Но у иезуитов, этих авторов современной европейской топонимики, всегда были просчеты. Во Франции, например, провинцию, где говорили на диалекте «ок», прежде называли Лангедок или Окистан. Добавка к тюркскому топониму латинского окончания «-ия» дало Окситанию, и получилось вроде масло масленое. Подобная ошибка и в самой Франции, которая прежде называлась Эль де Франк.

Распространенное в топонимах Европы окончание «ленд» произведено от тюркского «ил», «ел», «эль» (народ, страна), которое через «елен» (чья-то страна, персонифицированная земля) иезуиты преобразовали в «лен», «ленд»… Это в их традиции: где-то букву в слове меняли, где-то само слово. И факт, стоящий за этим словом, обретал совсем иной смысл.

…Лжедмитрия I готовили тоже в Вильно. Иезуиты нашли его в Запорожье, где он скрывался от русского царя. Симпатичный монах числился писарем патриарха Иова, за дерзкие речи против царя Бориса чуть не угодил в ссылку, но спасся бегством в Литву. Вопреки мрачной российской легенде, он не был глупым, «царская» биография сочинена очень правдоподобно, профессионалами, и он соответствовал своей роли: его поведение отличали царские поступки и манеры. Правда, часто он переигрывал, за что и впал в немилость. Например, когда требовал от польского короля, чтобы тот называл его царем, а не великим князем.

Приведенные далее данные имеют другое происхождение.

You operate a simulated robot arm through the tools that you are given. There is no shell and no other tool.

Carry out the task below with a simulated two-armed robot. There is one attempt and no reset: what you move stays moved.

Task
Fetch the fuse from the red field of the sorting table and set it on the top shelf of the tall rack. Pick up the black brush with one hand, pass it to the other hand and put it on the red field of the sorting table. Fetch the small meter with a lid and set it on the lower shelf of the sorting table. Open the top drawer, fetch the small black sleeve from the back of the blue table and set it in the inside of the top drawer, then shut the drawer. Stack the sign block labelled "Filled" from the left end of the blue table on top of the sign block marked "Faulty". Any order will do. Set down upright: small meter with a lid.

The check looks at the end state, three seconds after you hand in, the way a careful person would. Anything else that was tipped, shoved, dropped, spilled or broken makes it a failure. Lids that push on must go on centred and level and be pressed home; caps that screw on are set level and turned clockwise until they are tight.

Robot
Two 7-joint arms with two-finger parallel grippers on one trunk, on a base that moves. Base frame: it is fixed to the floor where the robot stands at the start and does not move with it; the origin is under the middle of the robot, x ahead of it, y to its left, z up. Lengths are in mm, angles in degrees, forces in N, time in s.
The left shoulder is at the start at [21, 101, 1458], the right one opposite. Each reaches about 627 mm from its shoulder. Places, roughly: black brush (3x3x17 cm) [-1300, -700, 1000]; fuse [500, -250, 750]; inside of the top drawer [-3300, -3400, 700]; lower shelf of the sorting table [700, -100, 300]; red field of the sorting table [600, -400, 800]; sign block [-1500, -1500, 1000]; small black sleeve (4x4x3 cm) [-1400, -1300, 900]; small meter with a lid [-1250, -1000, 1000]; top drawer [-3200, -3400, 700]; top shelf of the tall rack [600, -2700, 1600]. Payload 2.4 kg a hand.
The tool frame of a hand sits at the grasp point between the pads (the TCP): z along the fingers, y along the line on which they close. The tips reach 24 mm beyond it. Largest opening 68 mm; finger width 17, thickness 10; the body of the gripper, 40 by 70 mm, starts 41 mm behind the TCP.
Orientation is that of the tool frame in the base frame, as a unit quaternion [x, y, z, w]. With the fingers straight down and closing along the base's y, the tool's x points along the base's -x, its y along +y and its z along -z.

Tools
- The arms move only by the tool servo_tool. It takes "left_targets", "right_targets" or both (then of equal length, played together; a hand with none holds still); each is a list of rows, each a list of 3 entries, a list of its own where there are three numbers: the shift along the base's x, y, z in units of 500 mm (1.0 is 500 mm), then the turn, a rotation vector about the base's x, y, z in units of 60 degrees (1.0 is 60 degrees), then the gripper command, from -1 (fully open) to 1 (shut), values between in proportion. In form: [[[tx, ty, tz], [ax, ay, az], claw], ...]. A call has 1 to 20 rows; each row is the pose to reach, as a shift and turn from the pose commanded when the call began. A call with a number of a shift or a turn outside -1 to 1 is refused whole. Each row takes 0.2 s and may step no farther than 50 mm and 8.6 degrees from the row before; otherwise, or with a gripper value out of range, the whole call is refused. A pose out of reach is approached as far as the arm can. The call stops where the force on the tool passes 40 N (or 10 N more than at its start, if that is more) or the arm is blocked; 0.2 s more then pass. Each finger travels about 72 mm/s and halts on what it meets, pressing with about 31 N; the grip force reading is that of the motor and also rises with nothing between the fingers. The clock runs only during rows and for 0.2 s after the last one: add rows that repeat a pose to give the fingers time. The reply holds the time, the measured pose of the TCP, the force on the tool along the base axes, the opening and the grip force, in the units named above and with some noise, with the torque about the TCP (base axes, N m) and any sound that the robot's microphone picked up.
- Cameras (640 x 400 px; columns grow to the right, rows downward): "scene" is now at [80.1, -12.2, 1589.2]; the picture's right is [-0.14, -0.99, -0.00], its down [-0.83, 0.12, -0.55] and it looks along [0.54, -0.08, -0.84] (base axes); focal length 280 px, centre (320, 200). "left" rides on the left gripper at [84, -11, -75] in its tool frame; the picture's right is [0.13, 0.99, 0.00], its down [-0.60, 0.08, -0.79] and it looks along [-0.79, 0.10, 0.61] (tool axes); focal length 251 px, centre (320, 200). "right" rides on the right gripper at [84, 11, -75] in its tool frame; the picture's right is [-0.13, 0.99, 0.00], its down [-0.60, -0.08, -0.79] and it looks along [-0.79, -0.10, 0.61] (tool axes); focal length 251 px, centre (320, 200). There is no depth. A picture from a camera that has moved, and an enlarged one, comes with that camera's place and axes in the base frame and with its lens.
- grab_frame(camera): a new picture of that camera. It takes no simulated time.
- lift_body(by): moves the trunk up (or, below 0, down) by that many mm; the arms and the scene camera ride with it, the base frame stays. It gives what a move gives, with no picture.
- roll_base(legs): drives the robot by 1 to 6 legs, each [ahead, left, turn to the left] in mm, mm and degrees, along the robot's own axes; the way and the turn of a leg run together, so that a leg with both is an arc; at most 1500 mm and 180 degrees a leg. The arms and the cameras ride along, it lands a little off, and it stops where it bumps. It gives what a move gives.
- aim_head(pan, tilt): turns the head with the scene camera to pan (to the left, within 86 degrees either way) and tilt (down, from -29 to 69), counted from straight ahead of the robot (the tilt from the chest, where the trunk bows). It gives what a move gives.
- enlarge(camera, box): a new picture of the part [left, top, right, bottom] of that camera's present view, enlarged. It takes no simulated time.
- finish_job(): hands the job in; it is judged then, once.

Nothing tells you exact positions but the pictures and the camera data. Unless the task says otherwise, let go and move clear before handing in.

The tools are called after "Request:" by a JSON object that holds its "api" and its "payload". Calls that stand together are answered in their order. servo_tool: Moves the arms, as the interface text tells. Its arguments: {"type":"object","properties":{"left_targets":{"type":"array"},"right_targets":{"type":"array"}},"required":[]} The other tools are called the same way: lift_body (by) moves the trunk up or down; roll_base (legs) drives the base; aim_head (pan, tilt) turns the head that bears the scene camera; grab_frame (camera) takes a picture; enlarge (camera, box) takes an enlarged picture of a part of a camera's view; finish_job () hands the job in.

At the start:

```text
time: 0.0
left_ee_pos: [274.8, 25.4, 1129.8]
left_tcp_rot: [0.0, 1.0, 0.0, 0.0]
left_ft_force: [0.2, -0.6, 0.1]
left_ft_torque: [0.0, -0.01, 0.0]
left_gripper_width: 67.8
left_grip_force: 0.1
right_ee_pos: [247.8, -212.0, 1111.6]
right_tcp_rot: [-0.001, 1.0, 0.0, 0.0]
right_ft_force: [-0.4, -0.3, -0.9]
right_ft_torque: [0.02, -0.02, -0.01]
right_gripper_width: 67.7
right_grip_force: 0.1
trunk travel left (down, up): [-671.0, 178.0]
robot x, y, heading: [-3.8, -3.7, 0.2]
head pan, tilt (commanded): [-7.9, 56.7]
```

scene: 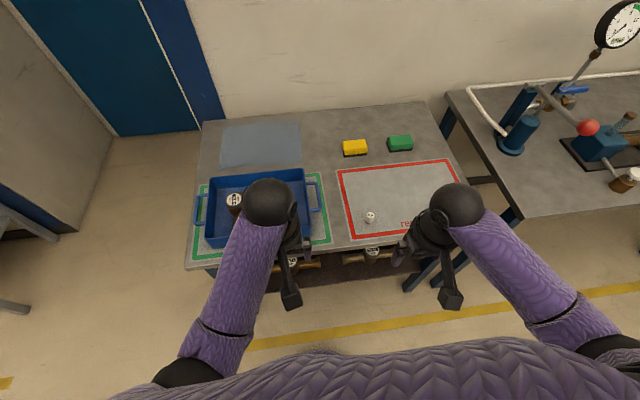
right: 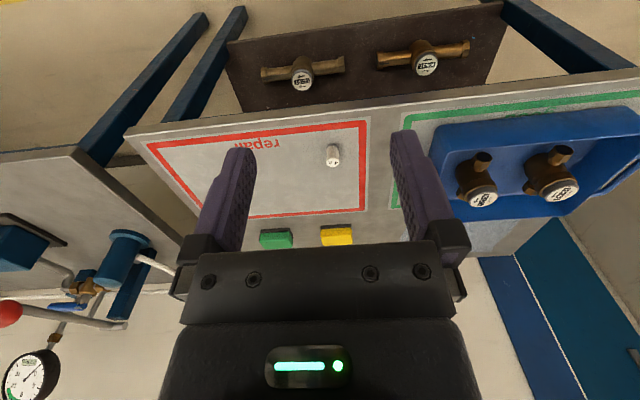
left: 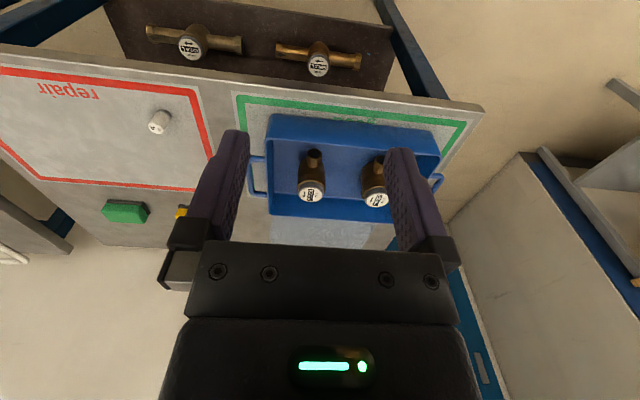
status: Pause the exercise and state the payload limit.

В остальном же воспитанник иезуитов оправдал себя полностью.

Н. М. Карамзин довольно подробно описывает «признание» царицей-инокиней своего «сына» Лжедмитрия I. Она согласилась «на обман, столь противный святому званию инокини и материнскому сердцу», потому что ей не оставили выбора – смерть или царская жизнь.

Добродушный русский народ обливался слезами, когда «мать» и «сын» вышли из шатра и обнялись после долгой разлуки… Однако тот же русский народ очень изумился, услышав слова иезуита Николая Черниковского, который приветствовал «нововенчанного монарха» на непонятной народу латыни.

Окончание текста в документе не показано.